However, since the decision what element to take is based on a limited
look-ahead, one also gets:
*Main> t "xfxrxix"
(["fromage"],[
Deleted 'x' at position 0 expecting one of ['b', 'c', 'f', 'f'],
Deleted 'x' at position 2 expecting 'r',
Deleted 'x' at position 4 expecting 'o',
Deleted 'i' at position 5 expecting 'o',
Deleted 'x' at position 6 expecting 'o',
Inserted 'o' at position 7 expecting 'o',
Inserted 'm' at position 7 expecting 'm',
Inserted 'a' at position 7 expecting 'a',
Inserted 'g' at position 7 expecting 'g',
Inserted 'e' at position 7 expecting 'e'])
*Main>
which is something not completely expected; the current look-ahead is
however three symbols ahead, and once a decision is taken this is not
reconsidered (for cost reasons). This is currently a consequence of
the rather simplistic inner organisation of the intermediate library.

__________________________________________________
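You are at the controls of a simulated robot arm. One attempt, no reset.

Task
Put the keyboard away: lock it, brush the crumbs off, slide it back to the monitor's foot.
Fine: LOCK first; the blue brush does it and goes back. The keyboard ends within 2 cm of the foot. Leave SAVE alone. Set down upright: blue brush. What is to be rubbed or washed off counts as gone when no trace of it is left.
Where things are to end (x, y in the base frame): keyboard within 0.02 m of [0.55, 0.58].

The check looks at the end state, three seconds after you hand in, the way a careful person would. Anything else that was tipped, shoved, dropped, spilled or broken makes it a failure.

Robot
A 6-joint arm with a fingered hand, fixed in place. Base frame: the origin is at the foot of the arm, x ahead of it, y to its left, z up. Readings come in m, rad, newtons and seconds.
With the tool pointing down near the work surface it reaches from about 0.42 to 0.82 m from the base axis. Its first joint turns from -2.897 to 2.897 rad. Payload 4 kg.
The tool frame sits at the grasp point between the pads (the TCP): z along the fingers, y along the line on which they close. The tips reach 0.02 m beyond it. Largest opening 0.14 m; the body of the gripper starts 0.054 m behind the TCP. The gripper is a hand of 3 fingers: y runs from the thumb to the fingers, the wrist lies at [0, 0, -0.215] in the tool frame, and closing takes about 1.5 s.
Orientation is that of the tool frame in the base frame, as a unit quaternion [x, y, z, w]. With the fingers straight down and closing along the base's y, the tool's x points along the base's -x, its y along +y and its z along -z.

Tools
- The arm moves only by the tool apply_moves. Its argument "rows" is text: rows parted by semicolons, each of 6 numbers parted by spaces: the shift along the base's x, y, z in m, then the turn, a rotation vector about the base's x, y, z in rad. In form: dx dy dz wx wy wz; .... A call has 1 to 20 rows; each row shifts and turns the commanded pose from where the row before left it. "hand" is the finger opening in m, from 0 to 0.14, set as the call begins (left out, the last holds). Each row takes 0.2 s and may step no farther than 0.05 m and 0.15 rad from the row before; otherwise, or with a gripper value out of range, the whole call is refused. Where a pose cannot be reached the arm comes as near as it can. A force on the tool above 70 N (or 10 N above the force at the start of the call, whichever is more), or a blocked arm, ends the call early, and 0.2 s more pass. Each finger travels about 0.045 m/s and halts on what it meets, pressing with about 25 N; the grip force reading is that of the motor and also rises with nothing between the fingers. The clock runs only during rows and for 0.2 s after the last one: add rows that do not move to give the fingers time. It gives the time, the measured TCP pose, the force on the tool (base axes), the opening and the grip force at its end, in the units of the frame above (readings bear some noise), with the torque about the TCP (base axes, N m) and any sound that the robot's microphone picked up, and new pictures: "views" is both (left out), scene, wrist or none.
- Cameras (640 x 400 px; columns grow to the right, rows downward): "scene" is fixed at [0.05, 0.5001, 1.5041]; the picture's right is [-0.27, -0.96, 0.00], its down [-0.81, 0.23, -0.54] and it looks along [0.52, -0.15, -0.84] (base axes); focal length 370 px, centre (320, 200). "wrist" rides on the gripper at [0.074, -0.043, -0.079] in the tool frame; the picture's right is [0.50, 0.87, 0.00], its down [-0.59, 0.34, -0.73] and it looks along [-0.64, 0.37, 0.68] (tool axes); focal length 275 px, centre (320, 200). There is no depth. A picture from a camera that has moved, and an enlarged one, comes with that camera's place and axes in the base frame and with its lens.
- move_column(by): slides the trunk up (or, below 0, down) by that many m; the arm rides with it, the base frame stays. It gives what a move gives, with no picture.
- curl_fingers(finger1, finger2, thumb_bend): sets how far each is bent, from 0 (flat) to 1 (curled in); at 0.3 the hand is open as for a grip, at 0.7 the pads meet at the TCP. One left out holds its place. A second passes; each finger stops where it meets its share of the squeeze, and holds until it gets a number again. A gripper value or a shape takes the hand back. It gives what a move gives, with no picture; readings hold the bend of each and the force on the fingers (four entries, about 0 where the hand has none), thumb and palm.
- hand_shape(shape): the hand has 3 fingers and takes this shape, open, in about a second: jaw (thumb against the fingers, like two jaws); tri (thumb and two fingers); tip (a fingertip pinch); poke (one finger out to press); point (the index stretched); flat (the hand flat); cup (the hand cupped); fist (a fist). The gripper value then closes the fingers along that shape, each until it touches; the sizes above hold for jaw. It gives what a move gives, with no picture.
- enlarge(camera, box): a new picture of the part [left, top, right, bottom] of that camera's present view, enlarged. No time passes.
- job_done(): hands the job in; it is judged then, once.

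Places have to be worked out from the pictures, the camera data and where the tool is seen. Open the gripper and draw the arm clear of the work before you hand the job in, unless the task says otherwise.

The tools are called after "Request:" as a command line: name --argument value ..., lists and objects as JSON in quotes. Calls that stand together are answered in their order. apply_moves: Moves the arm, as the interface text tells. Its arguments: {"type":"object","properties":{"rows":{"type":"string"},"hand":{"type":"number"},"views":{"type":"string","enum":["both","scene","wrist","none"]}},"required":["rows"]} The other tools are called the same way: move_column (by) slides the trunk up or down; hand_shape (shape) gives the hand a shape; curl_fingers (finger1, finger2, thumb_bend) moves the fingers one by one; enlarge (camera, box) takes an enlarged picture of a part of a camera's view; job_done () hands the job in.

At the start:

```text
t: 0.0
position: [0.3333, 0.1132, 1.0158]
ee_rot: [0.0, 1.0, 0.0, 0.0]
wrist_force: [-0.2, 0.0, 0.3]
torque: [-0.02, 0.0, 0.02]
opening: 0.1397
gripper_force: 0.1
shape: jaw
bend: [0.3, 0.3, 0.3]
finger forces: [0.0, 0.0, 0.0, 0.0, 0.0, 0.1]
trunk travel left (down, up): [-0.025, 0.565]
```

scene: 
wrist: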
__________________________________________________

In the next version we hope to have gotten rid of this artefact.
Best,
Doaitse
>
> Yes, for my particular problem the complexity is very limited. I
> wouldn't even have used parsec for this, in spite of the comment I had
> made earlier about this, if I were not already using it in a different
> part of the project to parse individual records ("buy security <foo>
> for this price on this date", etc), so it was natural to add a bit
> more parsec code to also deal with the commands saying what I want to
> see from the data. It's all still pretty trivial, but starting already
> to be useful to me... it's really quite gratifying what a small amount
> of haskell code suffices to make a useful and flexible program.
>
> best regards,
> Uwe
>
> On 10/15/09, S. Doaitse Swierstra <doaitse at swierstra.net> wrote:
>>
>> On 15 okt 2009, at 16:58, Uwe Hollerbach wrote:
>>
>>> Hi, all, thanks for the further inputs, all good stuff to think
>>> about... although it's going to be a little while before I can
>>> appreciate the inner beauty of Doaitse's version! :-)
>>
>> The nice thing is that you do not have to understand the inner
>> workings ;-} I basically builds a greedy parser for each word to be
>> recognised which can stop and assume the rest is there if it can no
>> longer proceed (the `opt` is greedy in its left alternative) . Hence
>> it recognises the longest possible prefix.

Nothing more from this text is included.